THE TASK
Below is a set of records; print all of them exactly as written. Give them as a Markdown table with the columns Row and Content: a running number and the line, blank lines left out.

— BEGIN PROVIDED DATA —

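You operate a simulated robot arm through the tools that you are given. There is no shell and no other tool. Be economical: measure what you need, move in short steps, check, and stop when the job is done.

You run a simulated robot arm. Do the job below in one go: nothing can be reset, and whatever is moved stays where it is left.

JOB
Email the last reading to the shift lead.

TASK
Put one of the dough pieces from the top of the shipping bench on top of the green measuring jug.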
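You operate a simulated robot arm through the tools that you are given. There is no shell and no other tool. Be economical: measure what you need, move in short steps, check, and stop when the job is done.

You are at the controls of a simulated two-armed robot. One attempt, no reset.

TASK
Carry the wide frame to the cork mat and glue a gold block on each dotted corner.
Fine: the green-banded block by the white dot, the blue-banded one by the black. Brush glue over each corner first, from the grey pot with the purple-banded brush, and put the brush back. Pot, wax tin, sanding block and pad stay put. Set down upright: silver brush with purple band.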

— END PROVIDED DATA —

EXERCISE ANSWER
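| Row | Content |
|---|---|
| 1 | You operate a simulated robot arm through the tools that you are given. There is no shell and no other tool. Be economical: measure what you need, move in short steps, check, and stop when the job is done. |
| 2 | You run a simulated robot arm. Do the job below in one go: nothing can be reset, and whatever is moved stays where it is left. |
| 3 | JOB |
| 4 | Email the last reading to the shift lead. |
| 5 | TASK |
| 6 | Put one of the dough pieces from the top of the shipping bench on top of the green measuring jug. |
| 7 | You operate a simulated robot arm through the tools that you are given. There is no shell and no other tool. Be economical: measure what you need, move in short steps, check, and stop when the job is done. |
| 8 | You are at the controls of a simulated two-armed robot. One attempt, no reset. |
| 9 | TASK |
| 10 | Carry the wide frame to the cork mat and glue a gold block on each dotted corner. |
| 11 | Fine: the green-banded block by the white dot, the blue-banded one by the black. Brush glue over each corner first, from the grey pot with the purple-banded brush, and put the brush back. Pot, wax tin, sanding block and pad stay put. Set down upright: silver brush with purple band. |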